みのさんは2013年5月6日、「笑っていいとも!」(フジ系)に29年ぶりに出演した。「人間が好きじゃない」というタモリさんから、政治家を含む交際の広さを感心されたみのさんは、かつての首相との間にあったあるエピソードを明かした。
「会ってお話がしたい」と誘われて…
みのさんは時期や相手の名前を明らかにしなかったものの、あるとき「総理大臣と言われる方」から、「一度会ってお話がしたい」と連絡があったのだという。みのさんは自分の行きつけの店で、という条件でこれを承諾し、実際に会食をした。
翌日、みのさんが自分の名前が出ているだろう、と思いながら新聞各紙の首相動静欄を読んだところ、そこにはなぜかみのさんの名前はなく、「蓮舫(参院議員)と飲んだ」とのみ記されていた。「(私と会ったことを)消してるんです。失礼ですよ」とみのさんはふくれっつらを作り、
「あそこに出ている首相行動というのは絶対に信じられないなと思いました」
と述べた。
「名前言いたいぐらいですよ」としつつ、結局みのさんは問題の「総理大臣」が誰かを明らかにしなかったが、ネット上ではすでに特定が進んでおり、日は2012年3月2日、お相手は当時の野田佳彦前首相だろうと推測されている。この日の首相動静は、
「7時8分、東京・銀座の日本料理店『松山』。手塚補佐官、民主党の蓮舫参院議員と食事。10時5分、全員出る」(朝日新聞より)

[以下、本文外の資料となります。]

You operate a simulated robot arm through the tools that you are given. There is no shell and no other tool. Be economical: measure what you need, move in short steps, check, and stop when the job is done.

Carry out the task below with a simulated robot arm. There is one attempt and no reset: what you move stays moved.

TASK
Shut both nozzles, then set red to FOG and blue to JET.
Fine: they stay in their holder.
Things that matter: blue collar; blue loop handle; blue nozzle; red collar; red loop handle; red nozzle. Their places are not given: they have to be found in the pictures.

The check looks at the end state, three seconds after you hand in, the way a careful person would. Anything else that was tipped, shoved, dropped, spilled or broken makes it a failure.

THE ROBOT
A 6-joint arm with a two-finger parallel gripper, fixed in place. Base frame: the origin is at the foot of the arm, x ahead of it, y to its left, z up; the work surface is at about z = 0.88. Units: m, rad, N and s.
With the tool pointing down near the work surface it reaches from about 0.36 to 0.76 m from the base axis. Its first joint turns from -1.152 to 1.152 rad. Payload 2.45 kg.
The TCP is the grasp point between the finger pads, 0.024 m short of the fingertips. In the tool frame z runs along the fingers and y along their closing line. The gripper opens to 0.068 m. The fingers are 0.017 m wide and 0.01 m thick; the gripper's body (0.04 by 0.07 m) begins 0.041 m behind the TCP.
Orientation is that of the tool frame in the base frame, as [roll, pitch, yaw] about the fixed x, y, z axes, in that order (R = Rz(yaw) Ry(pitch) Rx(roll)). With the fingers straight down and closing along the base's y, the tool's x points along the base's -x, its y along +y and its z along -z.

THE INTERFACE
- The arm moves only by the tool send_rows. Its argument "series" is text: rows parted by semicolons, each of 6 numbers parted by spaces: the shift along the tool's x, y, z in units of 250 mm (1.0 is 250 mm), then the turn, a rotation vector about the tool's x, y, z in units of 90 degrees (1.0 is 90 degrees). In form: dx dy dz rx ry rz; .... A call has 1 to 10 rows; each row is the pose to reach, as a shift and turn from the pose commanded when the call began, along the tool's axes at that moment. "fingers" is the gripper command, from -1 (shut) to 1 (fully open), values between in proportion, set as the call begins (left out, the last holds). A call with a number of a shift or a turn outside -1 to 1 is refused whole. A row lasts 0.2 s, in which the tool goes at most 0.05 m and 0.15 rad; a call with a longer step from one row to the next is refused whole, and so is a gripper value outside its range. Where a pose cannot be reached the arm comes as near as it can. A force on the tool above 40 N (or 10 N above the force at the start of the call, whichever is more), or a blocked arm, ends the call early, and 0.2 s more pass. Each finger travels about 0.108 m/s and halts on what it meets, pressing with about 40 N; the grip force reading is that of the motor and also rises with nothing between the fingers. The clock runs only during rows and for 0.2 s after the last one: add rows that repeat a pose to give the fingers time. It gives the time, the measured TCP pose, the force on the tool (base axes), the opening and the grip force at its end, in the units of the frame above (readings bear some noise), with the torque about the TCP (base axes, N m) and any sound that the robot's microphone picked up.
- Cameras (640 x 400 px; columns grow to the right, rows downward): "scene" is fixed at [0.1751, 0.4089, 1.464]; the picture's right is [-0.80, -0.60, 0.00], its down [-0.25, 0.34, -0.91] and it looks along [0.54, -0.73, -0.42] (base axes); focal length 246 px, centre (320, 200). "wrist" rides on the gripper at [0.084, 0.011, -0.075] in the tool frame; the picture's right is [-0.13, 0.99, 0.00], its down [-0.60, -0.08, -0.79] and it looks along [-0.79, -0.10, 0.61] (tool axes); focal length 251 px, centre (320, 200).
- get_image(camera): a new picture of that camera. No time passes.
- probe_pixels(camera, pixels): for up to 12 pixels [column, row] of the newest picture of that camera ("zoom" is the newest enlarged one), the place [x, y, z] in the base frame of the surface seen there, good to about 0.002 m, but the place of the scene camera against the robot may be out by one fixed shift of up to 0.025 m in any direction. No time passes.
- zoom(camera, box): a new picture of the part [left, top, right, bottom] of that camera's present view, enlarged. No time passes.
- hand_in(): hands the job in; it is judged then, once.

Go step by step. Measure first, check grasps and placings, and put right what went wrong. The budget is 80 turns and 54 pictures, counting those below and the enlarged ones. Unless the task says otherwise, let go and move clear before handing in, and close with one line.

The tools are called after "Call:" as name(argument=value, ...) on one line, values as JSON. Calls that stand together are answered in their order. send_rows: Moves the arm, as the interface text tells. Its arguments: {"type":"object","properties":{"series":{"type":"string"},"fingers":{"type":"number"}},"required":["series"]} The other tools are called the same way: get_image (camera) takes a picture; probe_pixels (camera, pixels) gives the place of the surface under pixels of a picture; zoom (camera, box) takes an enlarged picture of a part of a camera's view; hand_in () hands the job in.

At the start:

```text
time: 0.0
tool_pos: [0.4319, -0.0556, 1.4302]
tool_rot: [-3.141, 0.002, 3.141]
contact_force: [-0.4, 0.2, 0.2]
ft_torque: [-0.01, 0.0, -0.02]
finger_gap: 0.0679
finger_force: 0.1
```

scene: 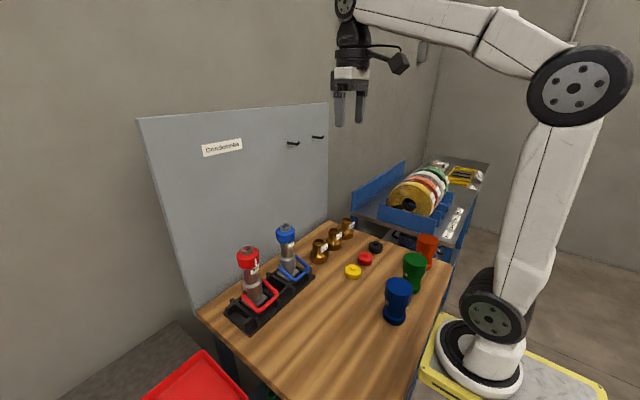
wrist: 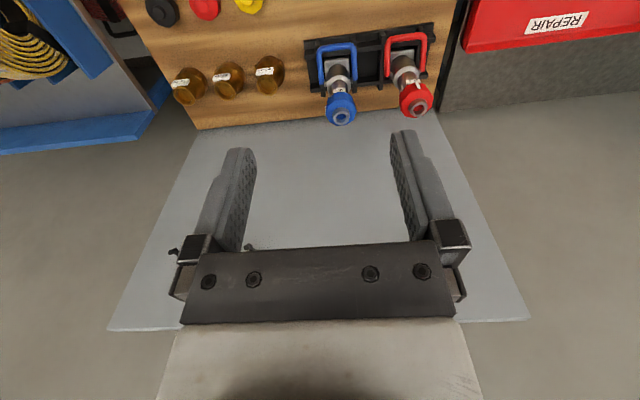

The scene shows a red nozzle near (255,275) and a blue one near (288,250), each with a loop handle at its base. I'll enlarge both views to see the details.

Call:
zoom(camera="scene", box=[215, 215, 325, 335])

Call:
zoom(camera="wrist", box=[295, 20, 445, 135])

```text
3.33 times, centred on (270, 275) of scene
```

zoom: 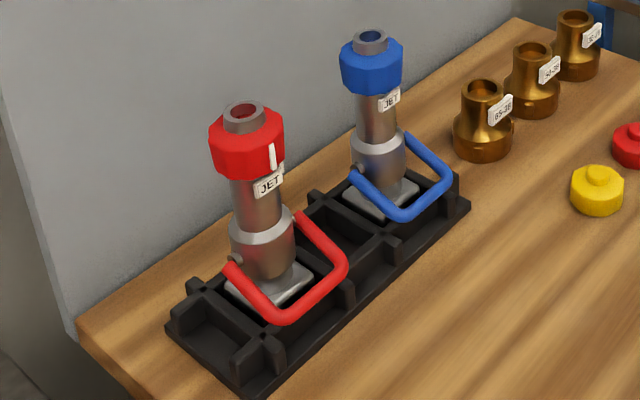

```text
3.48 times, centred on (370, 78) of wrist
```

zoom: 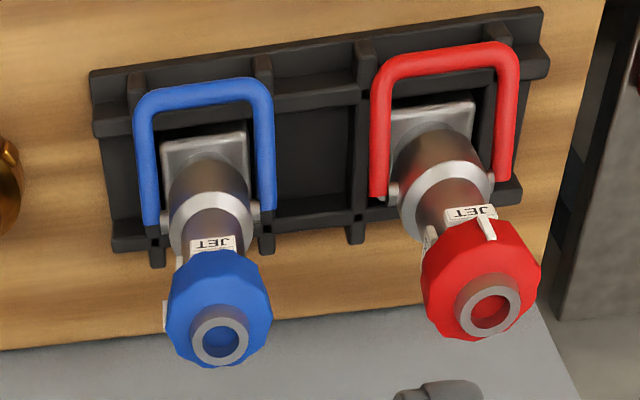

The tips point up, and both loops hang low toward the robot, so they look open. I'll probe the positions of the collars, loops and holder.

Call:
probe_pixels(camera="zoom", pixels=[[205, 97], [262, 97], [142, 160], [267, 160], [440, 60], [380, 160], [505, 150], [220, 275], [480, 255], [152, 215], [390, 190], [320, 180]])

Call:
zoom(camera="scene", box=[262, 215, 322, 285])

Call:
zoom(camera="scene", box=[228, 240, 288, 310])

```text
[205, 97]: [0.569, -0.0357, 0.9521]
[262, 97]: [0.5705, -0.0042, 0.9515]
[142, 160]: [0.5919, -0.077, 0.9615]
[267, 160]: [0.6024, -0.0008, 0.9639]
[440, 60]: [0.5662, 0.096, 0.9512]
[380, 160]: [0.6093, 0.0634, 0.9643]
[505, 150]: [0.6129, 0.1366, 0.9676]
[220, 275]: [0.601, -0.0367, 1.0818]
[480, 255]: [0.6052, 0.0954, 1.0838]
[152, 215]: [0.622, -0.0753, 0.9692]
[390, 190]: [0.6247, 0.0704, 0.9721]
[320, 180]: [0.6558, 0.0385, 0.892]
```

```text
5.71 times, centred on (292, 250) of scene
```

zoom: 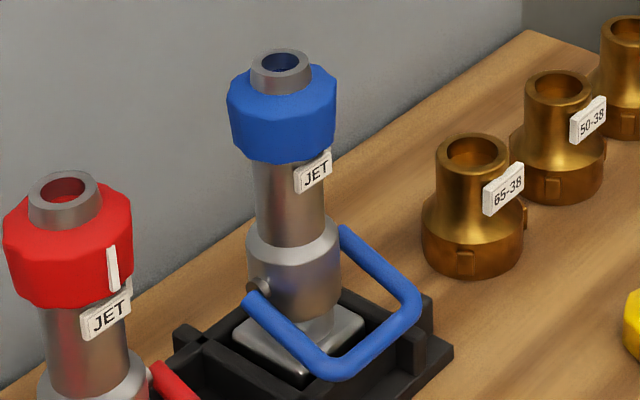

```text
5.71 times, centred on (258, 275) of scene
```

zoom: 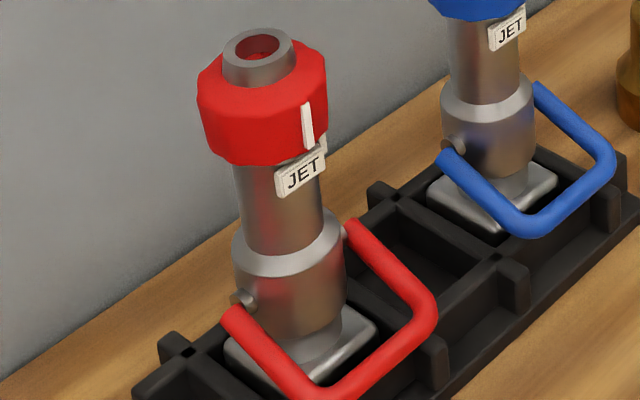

とある。この件は当時すでに野田前首相とみのさんの「密会疑惑」として一部週刊誌などが報じた。蓮舫参院議員らと同席した食事だったと推測されているが、みのさんはそのあたりは詳しく話していない。なお当時の記事によれば、野田前首相は一升瓶を空にするなど、宴会はかなり盛り上がったようだ。
こういう「密会」はよくあること?
なおみのさんは「首相動静」は首相側から公式発表されているもの、と勘違いしていたが、実際には各新聞社の番記者たちがその一挙一動を追うことで書かれている。面会者や外出先などがほぼ分単位で記されているものの、今回のように首相側が隠そうとした場合にはどうしても限界があるようだ。
政治評論家の有馬晴海さんも、こうした表ざたにならない会食は、四六時中番記者に張り付かれている首相にもやはり存在すると話す。そしてこうした関係は野田前首相やみのさんに限った話でもなく、政治家とメディア全体で見られるという。
「メディア側としては政治家に実際に会うと、どうしても批判しにくくなるところがある。野田前首相も『矛先を緩めてくれ』とまでいうつもりはなかったと思うが、自分もがんばっていると伝えたかったのでは」
もっとも首相は国民の代表として、特定のメディアに取材機会を偏らせないことが原則となっており、そんな中でみのさん一人だけと会うことへの批判、あるいは「取り込もうとしている」などと憶測されることを避けたかった、というのが、「密会」という形をとった理由ではないか、とのことだった。